• **SET EXERCISE A**
Reproduce, exactly and in full, only the lines below from the one containing "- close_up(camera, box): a" through the one containing "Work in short". Write them as strings in a JSON array, leaving out blank lines.

[start SUPPLIED PASSAGE]

- New modeling from the University of Warwick and KEMRI-Wellcome Trust Research Programme in Kenya highlights the role of socio-economic status in transmission of Covid-19
- The first wave of COVID-19 in Kenya is explained by the SARS-CoV-2 virus spreading through the urban poor, unable to reduce their mobility
- The second wave was delayed spread to higher socio-economic groups and rural sections of the population
- A third wave occurred due to the introduction of more highly transmissible SARS-CoV-2 Variants of Concern (Beta and Alpha)
- Similar mechanisms may underly the patterns of transmission in many other populations in Africa
- However, this is the first detailed characterisations of the mechanisms of underlying COVID-19 spread in sub-Saharan Africa.
Newswise — Combining data on antibody prevalence, PCR test results, genomic surveillance and population mobility from smartphones has allowed infectious disease modellers to explain the evolution of the first three Covid-19 waves that have affected Kenya since the start of the pandemic.
Modelling jointly undertaken by the University of Warwick and KEMRI-Wellcome Trust Research Programme in Kenya explains the COVID-19 pandemic in Kenya as sequential waves of transmission through different socio-economic groups, followed by infection boosted by the introduction of new variants.
The study has been published in the journal Science and received funding through the Joint Initiative on Research in Epidemic Preparedness and Response, a collaboration between Wellcome and the Foreign, Commonwealth and Development Office (FCDO), as well as funding from the National Institute for Health Research (NIHR).
Forecasting the future spread of COVID-19 requires an understanding of past patterns. The team used a mathematical model to test explanations for the first three COVID-19 epidemic waves in Kenya.
The work, undertaken jointly by scientists at the University of Warwick and the KEMRI-Wellcome Trust Research Programme in Kenya, for the first time brought together COVID-19 antibody survey data, PCR case data, genomic variant data and Google mobility data, seeking to find an explanation to the waves of COVID-19 in Kenya. The aim was to then provide policy-based forecasts on future waves in the country based on the model findings.
Lower socio-economic groups have been identified as vulnerable to SARS-CoV-2 in the global South due to residence in informal settlements at high population density, reduced access to sanitation, and dependence on informal employment that requires daily mobility. In contrast, those from higher socio-economic groups with job security can work from home, physically distance and readily access water and sanitation, thereby decreasing transmission.

[end SUPPLIED PASSAGE]
[start RAW DATA]

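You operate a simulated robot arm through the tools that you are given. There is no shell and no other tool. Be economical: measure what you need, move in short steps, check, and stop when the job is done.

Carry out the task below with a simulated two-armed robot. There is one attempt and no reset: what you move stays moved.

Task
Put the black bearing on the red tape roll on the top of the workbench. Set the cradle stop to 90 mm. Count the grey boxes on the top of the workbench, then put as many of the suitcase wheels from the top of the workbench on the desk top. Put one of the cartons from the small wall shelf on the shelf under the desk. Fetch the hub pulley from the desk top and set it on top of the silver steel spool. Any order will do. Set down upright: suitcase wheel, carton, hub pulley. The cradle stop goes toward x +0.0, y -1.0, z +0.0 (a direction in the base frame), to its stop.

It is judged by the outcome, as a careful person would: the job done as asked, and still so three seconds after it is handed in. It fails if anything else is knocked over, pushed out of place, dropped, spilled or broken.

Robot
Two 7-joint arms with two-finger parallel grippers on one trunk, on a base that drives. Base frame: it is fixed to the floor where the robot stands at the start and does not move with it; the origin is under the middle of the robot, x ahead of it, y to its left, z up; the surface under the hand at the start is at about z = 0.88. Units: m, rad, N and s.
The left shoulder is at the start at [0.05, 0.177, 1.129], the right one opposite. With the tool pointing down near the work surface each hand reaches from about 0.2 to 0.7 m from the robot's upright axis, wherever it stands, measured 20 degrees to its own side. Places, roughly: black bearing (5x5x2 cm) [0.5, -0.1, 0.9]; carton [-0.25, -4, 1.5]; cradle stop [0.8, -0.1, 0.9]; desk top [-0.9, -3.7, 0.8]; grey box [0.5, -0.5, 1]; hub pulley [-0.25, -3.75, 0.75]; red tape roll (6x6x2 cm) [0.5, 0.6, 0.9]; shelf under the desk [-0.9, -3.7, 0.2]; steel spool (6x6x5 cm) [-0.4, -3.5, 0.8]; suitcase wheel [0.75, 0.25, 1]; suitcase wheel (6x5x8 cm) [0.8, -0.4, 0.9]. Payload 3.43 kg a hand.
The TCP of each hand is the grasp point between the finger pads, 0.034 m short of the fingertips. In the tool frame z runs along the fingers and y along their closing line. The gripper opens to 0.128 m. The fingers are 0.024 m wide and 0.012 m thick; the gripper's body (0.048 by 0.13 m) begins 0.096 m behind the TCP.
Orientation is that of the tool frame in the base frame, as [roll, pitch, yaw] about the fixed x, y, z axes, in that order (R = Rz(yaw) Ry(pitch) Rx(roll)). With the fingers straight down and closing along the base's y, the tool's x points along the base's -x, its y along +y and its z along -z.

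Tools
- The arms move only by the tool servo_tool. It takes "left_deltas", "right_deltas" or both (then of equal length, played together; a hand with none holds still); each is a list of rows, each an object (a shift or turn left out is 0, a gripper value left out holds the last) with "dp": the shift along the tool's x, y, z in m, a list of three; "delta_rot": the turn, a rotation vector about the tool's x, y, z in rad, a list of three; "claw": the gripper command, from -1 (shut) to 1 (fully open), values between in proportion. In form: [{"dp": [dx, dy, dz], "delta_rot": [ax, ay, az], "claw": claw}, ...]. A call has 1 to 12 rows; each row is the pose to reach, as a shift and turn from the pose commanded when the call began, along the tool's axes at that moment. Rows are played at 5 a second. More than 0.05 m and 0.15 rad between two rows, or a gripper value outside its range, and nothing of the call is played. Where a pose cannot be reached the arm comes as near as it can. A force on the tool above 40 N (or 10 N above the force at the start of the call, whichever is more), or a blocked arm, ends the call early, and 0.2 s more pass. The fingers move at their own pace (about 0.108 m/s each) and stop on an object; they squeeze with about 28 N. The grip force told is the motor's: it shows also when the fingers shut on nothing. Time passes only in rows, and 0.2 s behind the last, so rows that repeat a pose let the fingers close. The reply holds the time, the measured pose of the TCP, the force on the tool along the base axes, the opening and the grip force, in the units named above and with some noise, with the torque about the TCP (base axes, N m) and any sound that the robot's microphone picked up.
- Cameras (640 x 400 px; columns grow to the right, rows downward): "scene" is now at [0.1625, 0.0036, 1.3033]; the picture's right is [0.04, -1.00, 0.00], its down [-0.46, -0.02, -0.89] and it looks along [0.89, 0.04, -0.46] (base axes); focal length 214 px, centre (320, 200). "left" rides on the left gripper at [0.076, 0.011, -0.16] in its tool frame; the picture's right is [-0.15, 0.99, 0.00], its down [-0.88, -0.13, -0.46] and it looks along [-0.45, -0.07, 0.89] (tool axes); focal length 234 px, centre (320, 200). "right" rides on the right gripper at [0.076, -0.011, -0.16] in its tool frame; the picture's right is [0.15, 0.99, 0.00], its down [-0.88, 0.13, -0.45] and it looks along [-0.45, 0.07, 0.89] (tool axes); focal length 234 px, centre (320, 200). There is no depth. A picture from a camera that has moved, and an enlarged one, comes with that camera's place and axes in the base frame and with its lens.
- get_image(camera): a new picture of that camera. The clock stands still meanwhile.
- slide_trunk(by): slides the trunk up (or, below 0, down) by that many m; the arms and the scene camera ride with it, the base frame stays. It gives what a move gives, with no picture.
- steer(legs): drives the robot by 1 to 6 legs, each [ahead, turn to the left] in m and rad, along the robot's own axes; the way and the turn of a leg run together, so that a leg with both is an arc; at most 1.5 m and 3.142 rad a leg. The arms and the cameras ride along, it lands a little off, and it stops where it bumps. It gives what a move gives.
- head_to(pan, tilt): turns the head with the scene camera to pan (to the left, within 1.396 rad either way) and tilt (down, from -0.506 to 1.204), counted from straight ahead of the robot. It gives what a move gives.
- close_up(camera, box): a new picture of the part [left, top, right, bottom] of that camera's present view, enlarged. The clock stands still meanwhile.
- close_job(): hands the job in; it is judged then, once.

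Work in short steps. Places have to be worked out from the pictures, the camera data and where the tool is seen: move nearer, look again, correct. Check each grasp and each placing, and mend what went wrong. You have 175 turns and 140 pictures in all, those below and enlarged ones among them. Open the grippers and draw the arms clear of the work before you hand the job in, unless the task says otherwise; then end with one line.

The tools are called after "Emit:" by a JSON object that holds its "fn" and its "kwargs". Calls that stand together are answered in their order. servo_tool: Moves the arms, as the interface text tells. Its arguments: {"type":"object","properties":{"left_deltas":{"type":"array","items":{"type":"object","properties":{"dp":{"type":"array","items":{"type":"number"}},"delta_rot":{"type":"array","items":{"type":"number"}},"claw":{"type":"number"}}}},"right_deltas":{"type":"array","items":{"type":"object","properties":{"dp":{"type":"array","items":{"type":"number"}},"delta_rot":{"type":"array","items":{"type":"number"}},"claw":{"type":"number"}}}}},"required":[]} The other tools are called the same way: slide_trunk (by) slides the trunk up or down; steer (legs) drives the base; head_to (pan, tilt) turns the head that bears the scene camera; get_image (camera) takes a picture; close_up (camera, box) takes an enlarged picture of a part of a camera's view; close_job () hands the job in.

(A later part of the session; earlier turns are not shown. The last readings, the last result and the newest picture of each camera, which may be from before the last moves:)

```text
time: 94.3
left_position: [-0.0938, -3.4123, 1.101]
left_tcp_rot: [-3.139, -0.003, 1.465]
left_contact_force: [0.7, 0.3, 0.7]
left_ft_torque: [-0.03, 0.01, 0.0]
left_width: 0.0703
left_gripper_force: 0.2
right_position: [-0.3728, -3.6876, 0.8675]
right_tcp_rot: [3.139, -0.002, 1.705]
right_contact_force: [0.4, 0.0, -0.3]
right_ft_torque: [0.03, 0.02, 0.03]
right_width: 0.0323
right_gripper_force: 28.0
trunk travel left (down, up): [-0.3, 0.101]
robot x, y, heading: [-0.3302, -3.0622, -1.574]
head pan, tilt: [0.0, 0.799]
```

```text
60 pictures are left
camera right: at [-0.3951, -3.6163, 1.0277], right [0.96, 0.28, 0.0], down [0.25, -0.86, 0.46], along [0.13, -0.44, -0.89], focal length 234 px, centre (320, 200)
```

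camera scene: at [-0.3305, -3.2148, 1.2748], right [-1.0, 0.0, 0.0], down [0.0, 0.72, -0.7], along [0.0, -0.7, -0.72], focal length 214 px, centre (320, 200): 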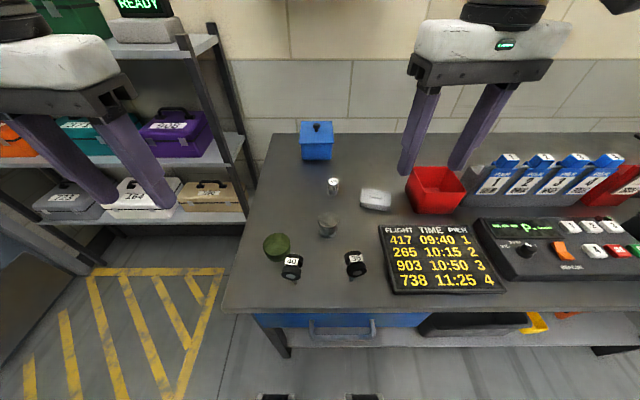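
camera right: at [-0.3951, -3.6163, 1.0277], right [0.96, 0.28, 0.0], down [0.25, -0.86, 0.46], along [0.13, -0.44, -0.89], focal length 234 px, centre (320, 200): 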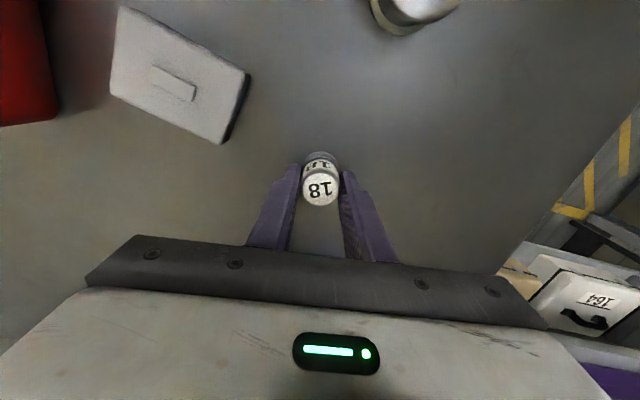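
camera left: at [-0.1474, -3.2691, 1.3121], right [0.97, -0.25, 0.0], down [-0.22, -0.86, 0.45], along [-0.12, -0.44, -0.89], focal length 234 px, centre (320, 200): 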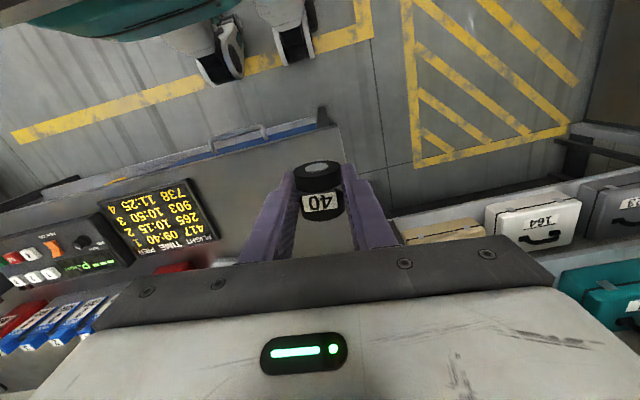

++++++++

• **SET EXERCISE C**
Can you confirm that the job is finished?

[end RAW DATA]

• **SET EXERCISE B**
How does the supplied passage go on? Write the next part.

• **FINAL ANSWER A**
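[
  "- close_up(camera, box): a new picture of the part [left, top, right, bottom] of that camera's present view, enlarged. The clock stands still meanwhile.",
  "- close_job(): hands the job in; it is judged then, once.",
  "Work in short steps. Places have to be worked out from the pictures, the camera data and where the tool is seen: move nearer, look again, correct. Check each grasp and each placing, and mend what went wrong. You have 175 turns and 140 pictures in all, those below and enlarged ones among them. Open the grippers and draw the arms clear of the work before you hand the job in, unless the task says otherwise; then end with one line."
]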

• **FINAL ANSWER B**
The results from the modelling show that the first and second waves of infections are explained by differences in mobility and contact rates between high and low socio-economic groups within Kenya. In the initial phase of the epidemic (from March 2020), individuals in high socio-economic groups were able to reduce their mobility and contact rates, but individuals in lower socio-economic groups were not. This resulted in transmission among individuals in lower socio-economic groups that was observed as the first wave in urban centres. As these individuals recovered from infection and became immune, at least temporarily, the first wave ended.
By the time of the second wave (from October 2020), individuals in high socio-economic groups had increased their contact rates and mobility. This led to transmission among individuals in the high socio-economic groups that was observed as the second wave, and in addition the second wave involved rural as well as urban areas. It appears that the second wave then ended as individuals cleared the virus and became, at least temporarily, immune. However, the new Beta and Alpha variants introduced into Kenya were more infectious and led to a third wave among both high and low socio-economic groups (from March 2021).
Multiple waves have been observed in many other African countries that do not appear to be completely explained by the timing of restrictions, and since they also have in common similar socio-economic groupings in urban centres, the scientists speculate that these explanations may apply more widely. Understanding the causation of such multiple waves is critical for forecasting hospitalization demand and the likely effectiveness of interventions including vaccination strategy.
Dr Samuel Brand from the University of Warwick’s Zeeman Institute for Systems Biology and Infectious Disease Epidemiological Research (SBIDER), and School of Life Sciences said: “This is one of the first studies to consider detailed predictions of the dynamics of Covid-19 across multiple waves in tropical sub-Saharan Africa. We believe this sets a new standard for the type of public health modelling work that can be conducted in real-time in developing countries.”
Dr John Ojal of KEMRI-Wellcome Trust Research Programme said: “There are highly detailed modelling studies of this nature in High Income Countries, but there have been none previously in tropical sub-Saharan Africa.”
Professor Matt Keeling, Director of the Zeeman Institute at the University of Warwick, said: “Studies in High Income Countries find the assumption of even mixing of the population works well in explaining the transmission of SARS-CoV-2 in those countries. Clearly, this is not always the case as shown in our study of Kenya, and variation in spread by socio-economic group might prevail in other low income settings.”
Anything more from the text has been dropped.